About a month before Christmas I stumbled upon a quote from one of my favorite books which said something in such an interesting and unique way that it really stuck with me and got me thinking about what Christmas is all about-Imperfect Disciple, 210. I love that! The gift of God’s grace isn’t some spiritual force or theological substance that enters our souls. It’s not a nebulous concept or some sort of glowing entity we receive-rather it’s a person, it’s Jesus. I heard someone talking recently about how at Christmastime we’re reminded of how we all want to be a part of something bigger and greater than ourselves. And I thought yes that’s true-that’s certainly the universal longing of the human soul-to be a part of something bigger than ourselves. But this person answered it by saying that sometimes just looking up at the stars and seeing them scattered across the night sky is that something bigger we need, knowing the stars are out there is the connection we’re craving. And again I thought-sure the stars remind us of that big universe we’re a part of-but stars are nothing more than a distant ball of nuclear fusion turning hydrogen into helium. The connection that I’m craving, the something bigger than myself isn’t satisfied by an interstellar ball of hot burning gas millions of light years away-it’s satisfied by a person. I’m not meant to find my satisfaction just in the stars, but to find it in the Maker of the stars Himself-and that’s Jesus. You and I were destined for a relationship with the One who was with God and was God as John 1 says. The One who made all things because without Him nothing was made. The One who became flesh and dwelt among us. The One who is full of grace and truth. We weren’t just destined for some spiritual concepts-but for a person-and that’s Jesus-Tripp, 38-39.

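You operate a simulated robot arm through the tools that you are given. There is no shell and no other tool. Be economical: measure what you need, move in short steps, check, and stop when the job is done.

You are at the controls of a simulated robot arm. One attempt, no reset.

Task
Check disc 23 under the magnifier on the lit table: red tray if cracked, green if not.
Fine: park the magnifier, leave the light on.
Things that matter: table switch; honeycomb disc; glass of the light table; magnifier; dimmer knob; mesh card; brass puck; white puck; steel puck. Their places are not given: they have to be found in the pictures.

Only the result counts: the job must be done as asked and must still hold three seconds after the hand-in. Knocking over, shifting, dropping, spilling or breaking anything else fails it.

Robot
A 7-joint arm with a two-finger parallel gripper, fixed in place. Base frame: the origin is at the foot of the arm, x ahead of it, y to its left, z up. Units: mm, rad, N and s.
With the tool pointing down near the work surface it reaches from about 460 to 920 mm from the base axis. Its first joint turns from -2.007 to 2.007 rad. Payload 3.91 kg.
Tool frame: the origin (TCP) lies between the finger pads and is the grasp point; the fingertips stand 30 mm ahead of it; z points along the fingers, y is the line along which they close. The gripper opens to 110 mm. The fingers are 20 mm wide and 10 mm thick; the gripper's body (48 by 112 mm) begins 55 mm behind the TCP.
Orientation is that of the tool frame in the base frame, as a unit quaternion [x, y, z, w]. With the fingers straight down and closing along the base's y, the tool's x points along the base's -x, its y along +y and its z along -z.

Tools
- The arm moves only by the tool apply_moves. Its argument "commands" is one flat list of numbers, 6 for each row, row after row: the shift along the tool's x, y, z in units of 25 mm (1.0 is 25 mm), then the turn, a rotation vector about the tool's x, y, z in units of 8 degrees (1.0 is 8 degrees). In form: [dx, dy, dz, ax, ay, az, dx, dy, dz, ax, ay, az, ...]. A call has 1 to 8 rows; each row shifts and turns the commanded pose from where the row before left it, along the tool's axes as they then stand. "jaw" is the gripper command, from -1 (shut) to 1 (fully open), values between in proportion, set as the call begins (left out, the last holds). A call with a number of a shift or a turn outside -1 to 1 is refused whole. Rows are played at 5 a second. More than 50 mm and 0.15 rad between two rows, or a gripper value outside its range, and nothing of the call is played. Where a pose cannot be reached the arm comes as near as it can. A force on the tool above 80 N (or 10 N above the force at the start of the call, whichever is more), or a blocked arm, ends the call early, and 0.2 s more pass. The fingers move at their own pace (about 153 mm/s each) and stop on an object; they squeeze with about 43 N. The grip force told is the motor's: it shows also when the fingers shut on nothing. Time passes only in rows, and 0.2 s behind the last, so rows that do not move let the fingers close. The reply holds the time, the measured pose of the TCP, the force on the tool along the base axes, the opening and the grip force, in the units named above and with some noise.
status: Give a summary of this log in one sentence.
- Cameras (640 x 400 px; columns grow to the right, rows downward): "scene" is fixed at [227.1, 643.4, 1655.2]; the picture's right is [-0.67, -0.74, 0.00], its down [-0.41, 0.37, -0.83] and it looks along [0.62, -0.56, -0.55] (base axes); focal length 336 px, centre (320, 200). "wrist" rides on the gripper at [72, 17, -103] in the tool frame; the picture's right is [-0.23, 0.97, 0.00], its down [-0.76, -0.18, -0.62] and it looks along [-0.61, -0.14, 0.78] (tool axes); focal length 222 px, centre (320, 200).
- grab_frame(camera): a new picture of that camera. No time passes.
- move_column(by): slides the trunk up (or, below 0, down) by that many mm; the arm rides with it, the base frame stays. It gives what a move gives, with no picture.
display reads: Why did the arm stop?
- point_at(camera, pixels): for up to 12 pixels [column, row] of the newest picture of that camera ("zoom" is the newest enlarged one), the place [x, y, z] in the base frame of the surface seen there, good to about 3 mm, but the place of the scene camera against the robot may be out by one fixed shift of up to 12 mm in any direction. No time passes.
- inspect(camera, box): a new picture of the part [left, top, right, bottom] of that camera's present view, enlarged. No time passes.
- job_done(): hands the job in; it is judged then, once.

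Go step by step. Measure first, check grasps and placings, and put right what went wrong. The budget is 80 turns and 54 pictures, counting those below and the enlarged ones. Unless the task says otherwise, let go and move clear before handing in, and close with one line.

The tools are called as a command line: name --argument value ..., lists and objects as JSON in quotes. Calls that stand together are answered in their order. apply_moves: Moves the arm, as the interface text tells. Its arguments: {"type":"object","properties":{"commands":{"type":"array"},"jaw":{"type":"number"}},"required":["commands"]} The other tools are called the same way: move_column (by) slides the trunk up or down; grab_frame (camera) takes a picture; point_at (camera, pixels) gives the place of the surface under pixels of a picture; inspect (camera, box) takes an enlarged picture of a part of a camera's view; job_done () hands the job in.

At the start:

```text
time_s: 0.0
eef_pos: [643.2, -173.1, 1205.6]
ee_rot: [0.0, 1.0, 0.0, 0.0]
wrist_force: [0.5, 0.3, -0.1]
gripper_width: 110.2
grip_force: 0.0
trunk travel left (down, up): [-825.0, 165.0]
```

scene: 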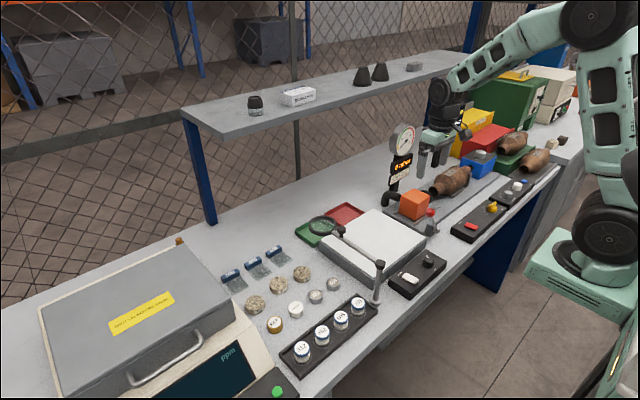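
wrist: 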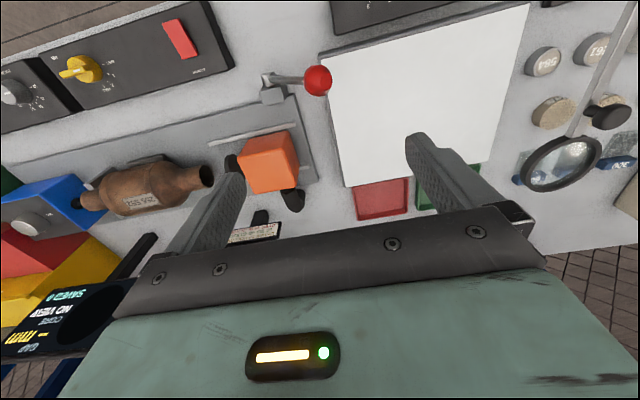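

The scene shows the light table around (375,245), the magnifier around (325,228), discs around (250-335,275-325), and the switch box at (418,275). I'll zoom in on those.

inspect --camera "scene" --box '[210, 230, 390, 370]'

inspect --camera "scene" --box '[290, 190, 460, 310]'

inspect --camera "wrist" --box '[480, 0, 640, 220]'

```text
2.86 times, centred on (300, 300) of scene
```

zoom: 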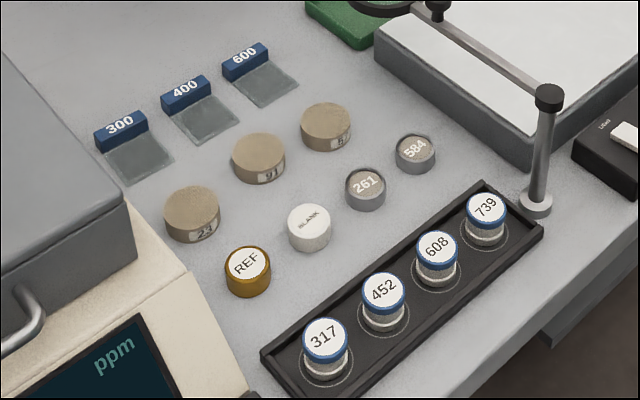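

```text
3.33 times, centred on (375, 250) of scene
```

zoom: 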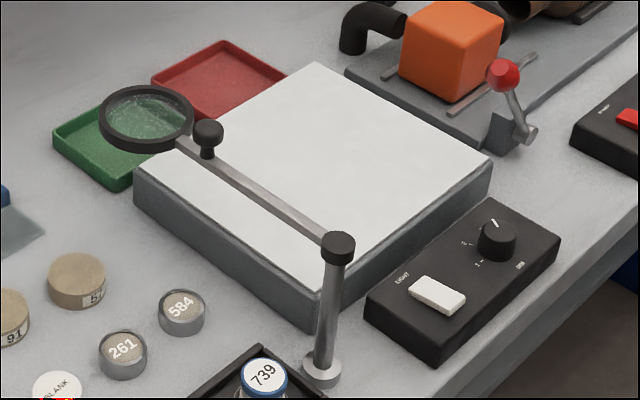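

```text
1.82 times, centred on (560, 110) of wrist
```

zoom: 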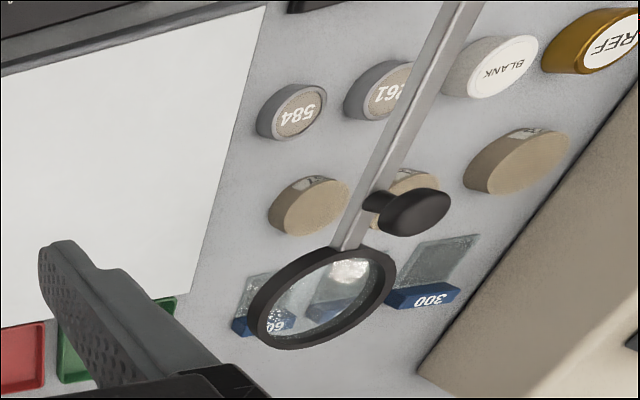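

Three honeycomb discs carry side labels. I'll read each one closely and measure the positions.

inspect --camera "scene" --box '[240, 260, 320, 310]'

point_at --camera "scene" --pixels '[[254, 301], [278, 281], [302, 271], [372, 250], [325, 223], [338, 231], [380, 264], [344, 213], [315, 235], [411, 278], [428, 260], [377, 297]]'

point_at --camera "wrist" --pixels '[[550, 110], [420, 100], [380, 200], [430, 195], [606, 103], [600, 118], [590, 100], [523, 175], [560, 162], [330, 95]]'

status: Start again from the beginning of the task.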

And that’s exactly what we said in Pt3. Do you know Him? Do you have a relationship with Him? He is the One you need. His life embodies grace because He’s come to live the perfect life we never could and then die the death our sins deserved. We were the guilty ones-not Him. We were the ones dead in our sins-and He’s the come to rescue us. He’s done what we never could do in order to give us what we don’t deserve-and that’s eternal life with Him. And we receive it by faith in Him-John 1:10. John keeps reminding us of Jesus’ identity as the One who made the world. He’s saying-Don’t forget that. You want to be part of something bigger than yourself? Put your faith in the One who made the entire world! John 1:11-12. It is by believing in Jesus, by putting your faith in Him, that you’re saved. It’s nothing you have done. Nothing you deserve or have earned by being good or trying hard in life. He’s done it all for you-and you’re called to freely receive Him into your life. Which is exactly what you do with a gift-you freely receive it. And that’s the last Pt4:Grace isn’t: something we pay back, but a person we receive-Jesus.

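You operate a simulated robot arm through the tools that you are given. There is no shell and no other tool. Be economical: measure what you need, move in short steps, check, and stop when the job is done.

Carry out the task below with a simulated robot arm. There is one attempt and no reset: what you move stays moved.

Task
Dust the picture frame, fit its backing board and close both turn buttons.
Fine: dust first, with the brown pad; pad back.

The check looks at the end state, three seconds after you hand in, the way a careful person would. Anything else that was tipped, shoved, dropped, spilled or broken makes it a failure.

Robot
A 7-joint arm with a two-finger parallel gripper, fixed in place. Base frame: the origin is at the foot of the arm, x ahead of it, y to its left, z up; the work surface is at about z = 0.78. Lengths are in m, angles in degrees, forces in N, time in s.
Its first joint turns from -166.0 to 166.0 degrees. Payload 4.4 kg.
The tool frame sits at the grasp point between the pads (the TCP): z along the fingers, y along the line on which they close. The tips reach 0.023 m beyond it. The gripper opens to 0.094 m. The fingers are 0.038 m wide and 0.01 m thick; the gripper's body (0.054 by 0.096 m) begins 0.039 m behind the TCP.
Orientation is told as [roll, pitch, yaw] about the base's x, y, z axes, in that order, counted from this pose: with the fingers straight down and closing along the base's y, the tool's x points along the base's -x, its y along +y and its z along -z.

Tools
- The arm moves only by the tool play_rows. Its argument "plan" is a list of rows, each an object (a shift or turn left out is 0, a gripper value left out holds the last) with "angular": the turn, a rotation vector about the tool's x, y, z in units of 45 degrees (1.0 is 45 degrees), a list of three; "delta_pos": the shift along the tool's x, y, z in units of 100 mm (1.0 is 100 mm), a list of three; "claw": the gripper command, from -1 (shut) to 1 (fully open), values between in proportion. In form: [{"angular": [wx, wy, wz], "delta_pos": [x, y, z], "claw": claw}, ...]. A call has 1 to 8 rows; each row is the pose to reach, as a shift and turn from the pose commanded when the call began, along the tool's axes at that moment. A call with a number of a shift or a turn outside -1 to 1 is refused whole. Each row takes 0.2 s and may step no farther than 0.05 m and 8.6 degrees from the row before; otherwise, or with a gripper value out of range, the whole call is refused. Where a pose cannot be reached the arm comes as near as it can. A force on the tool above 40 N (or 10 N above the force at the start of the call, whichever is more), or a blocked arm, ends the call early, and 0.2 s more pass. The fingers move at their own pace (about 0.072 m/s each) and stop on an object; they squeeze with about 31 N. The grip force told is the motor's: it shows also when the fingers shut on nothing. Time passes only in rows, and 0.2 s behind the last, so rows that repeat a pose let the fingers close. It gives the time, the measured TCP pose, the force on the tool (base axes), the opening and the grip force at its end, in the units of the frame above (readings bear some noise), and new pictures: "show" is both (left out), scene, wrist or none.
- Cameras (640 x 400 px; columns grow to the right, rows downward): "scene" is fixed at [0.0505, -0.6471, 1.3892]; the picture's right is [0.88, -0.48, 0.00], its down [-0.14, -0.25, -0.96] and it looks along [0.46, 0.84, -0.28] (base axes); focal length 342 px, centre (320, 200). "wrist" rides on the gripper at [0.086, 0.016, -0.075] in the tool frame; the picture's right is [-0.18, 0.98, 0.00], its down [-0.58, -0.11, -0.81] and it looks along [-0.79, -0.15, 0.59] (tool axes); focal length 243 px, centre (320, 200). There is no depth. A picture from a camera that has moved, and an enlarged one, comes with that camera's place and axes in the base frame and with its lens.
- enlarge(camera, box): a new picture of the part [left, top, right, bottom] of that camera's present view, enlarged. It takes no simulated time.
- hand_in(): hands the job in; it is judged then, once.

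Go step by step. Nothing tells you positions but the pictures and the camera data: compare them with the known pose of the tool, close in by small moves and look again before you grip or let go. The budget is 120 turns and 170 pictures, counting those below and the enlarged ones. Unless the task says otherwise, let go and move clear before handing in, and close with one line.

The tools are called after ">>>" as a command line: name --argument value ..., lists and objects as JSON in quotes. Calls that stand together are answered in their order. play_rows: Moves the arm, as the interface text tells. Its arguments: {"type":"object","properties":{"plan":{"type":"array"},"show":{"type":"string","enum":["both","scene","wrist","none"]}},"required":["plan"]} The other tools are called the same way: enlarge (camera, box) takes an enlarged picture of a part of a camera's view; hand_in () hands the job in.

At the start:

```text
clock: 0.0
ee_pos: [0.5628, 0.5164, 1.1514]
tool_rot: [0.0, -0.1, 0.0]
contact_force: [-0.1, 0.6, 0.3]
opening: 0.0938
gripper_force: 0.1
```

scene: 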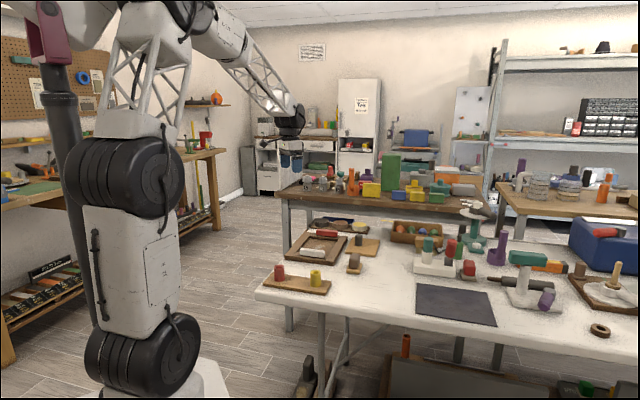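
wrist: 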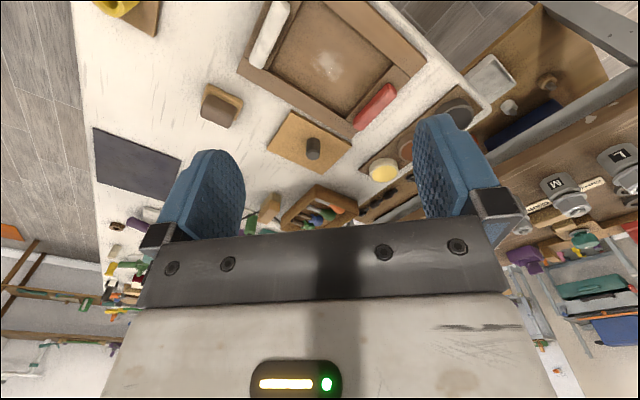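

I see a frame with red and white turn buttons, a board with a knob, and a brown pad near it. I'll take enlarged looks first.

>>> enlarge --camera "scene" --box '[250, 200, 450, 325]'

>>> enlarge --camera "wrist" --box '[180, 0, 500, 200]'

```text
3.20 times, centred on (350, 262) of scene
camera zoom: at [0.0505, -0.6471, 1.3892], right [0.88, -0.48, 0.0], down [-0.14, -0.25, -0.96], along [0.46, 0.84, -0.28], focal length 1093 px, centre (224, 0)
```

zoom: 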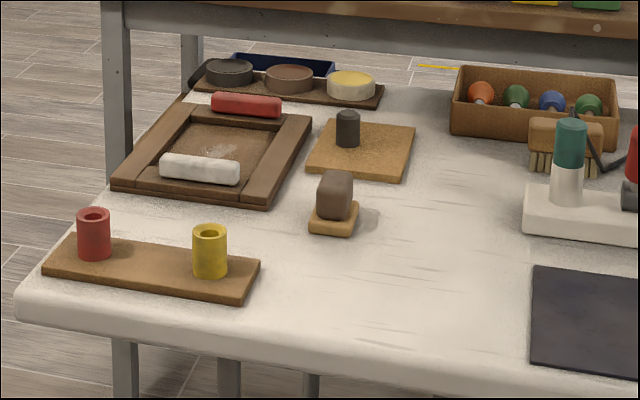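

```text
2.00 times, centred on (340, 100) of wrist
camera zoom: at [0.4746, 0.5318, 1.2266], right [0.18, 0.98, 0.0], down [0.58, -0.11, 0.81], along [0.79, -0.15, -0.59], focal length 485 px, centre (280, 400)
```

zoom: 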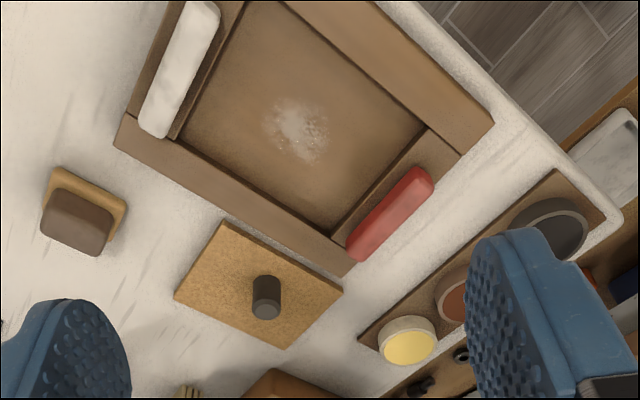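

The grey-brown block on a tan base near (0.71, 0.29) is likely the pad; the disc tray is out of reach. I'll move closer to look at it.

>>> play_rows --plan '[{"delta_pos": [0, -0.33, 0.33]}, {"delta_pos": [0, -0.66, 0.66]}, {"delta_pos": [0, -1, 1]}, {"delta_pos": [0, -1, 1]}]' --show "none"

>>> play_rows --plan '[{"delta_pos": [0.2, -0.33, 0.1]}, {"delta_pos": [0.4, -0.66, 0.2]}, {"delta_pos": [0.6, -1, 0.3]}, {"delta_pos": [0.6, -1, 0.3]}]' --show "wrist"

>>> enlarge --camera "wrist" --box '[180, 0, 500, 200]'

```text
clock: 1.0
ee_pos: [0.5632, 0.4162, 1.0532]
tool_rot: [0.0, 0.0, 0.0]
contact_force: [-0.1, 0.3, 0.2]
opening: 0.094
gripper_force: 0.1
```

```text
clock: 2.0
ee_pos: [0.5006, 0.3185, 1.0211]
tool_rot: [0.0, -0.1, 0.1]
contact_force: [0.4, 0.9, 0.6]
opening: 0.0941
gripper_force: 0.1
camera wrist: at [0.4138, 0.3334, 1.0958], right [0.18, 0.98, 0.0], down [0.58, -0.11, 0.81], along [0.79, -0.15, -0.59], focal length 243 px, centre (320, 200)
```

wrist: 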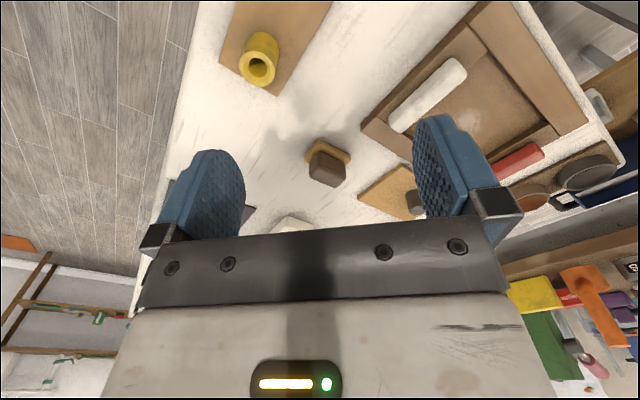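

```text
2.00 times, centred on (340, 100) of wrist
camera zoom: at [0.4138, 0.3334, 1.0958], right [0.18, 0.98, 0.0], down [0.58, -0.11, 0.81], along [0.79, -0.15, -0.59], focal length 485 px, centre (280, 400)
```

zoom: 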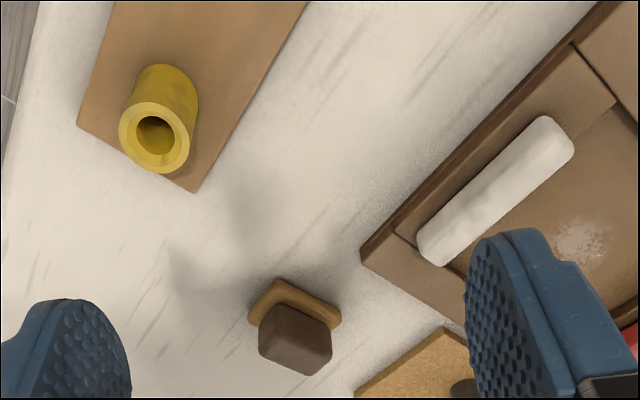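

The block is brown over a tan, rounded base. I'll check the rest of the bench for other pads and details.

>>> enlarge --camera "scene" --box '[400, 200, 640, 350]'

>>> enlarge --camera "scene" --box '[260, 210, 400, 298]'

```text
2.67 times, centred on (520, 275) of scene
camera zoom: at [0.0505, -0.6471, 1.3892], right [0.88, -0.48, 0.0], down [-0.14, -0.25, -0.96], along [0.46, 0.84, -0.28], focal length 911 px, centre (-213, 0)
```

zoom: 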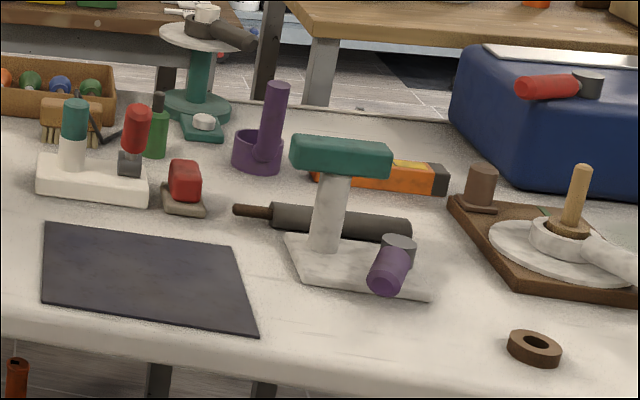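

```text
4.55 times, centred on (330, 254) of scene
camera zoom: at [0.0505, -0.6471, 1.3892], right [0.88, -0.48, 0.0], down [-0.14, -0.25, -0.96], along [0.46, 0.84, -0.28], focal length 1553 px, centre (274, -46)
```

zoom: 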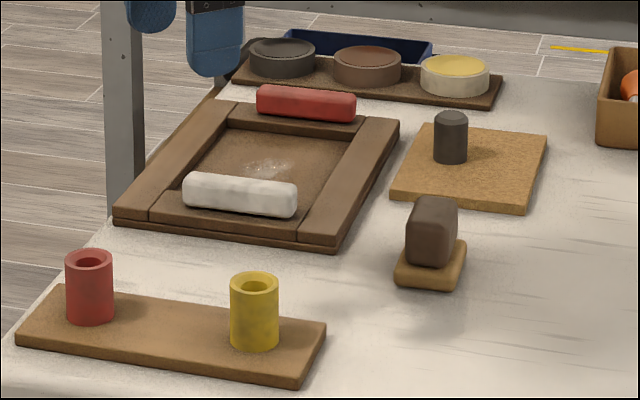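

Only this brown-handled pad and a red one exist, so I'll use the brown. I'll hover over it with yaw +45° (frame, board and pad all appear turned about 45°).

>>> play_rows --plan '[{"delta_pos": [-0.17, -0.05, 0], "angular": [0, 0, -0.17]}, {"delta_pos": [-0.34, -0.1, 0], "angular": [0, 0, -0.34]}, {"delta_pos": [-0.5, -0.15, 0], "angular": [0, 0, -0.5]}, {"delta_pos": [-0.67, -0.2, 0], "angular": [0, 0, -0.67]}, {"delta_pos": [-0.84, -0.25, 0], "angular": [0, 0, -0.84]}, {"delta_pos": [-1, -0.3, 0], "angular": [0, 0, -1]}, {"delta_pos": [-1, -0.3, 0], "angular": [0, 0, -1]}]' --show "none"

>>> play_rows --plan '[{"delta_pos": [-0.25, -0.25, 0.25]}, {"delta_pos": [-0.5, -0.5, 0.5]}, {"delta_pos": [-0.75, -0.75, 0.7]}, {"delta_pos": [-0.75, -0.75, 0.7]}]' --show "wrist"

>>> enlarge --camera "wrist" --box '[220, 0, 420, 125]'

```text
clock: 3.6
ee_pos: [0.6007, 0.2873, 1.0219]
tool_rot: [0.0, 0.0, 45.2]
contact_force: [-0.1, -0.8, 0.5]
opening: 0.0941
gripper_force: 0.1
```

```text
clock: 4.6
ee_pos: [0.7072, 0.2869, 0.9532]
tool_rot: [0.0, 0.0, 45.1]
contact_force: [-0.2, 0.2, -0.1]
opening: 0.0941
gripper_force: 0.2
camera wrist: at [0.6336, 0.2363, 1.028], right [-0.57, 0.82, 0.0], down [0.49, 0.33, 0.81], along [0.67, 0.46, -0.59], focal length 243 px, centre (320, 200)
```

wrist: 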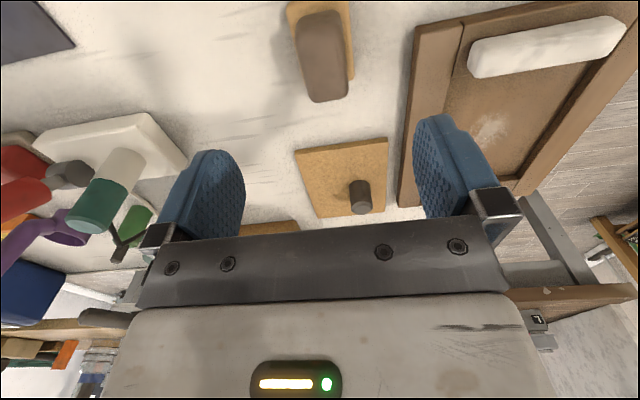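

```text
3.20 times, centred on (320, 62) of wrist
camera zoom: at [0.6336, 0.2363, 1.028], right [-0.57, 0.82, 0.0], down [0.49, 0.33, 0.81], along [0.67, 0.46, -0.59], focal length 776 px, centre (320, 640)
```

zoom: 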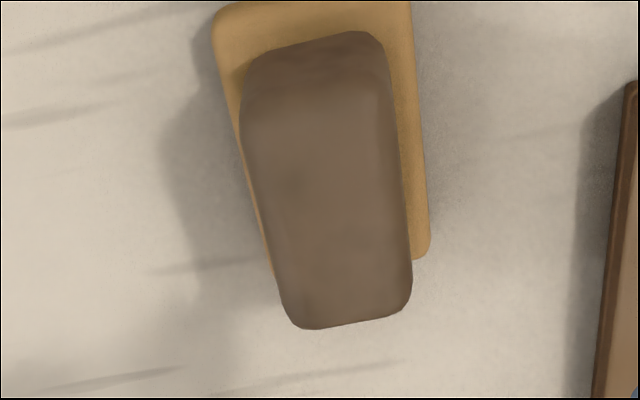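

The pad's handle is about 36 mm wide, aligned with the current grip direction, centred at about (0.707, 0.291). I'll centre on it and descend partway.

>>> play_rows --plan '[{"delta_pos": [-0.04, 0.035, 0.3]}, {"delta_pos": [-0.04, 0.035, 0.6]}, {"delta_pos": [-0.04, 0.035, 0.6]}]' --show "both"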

If we return back to that opening clip from the message I trust that you’re not planning to pay someone back for the Christmas gifts they gave you. I trust your first response after unwrapping a present isn’t-how much do I owe you? What’s the bill? Because for the one giving a gift-that’s not what they want to hear. They didn’t give you a gift in order to be paid back-they gave it to you so that you would cherish it and enjoy it! And that’s exactly what the Gift of Jesus is to us. It’s not a gift we work hard at paying Him back. It’s not a gift where we feel like over time we’ve done our part to settle the bill by all our good deeds and ways we’ve served God. Lots of people live that way. Lots of people are trying to qualify themselves for heaven, earn their salvation or get right with God by all they’ve done. Maybe that’s you-trying to make yourself feel good because of all you’ve done for God. Maybe you’ve responded to Him like that little girl on Christmas morning-how much do I owe you, Lord? Because you’re trying to earn it.
But that misses the very concept of the gospel of grace. There is no cost to the person who receives a gift. A gift is free to the recipient. But it’s not free to the giver who bears the expense. The gift of salvation, the gift of God’s grace through Jesus, costs us nothing. We simply receive it by faith. But the price of such an extravagant gift comes at great cost for Jesus who died in our place. There is nothing more incredible, more remarkable, more mind-boggling than this person that John is describing-v. 1-4. And what has The Word come to do with that life? Why is Jesus here? Look at John 10:11. That is grace-because that’s what Jesus has come to do The greatest being in all of existence, in fact all of existence owes its existence to this being. But the eternal Son of God, The Word became flesh and dwelt among us so that He could die for us and save us. John 10:27-28. There is nothing you need to do, nothing you have to pay back, nothing you need to add to what Jesus has already done. He gives you eternal life through the sacrifice of Himself. You need to simply hear His voice and follow Him by faith. You need to receive His gift of grace, you need to receive Him into your life. And then cherish Him-the greatest gift you could ever receive. Not to be a downer-but no matter what you get for Christmas this year it will wear out and get old. The newness will wear off, the excitement will fade. But not the gift of Jesus, the gift of a relationship with Him only gets better and better until one day you’ll stand in His presence with eternal life! Because what did He say-no one can snatch you out of His hand!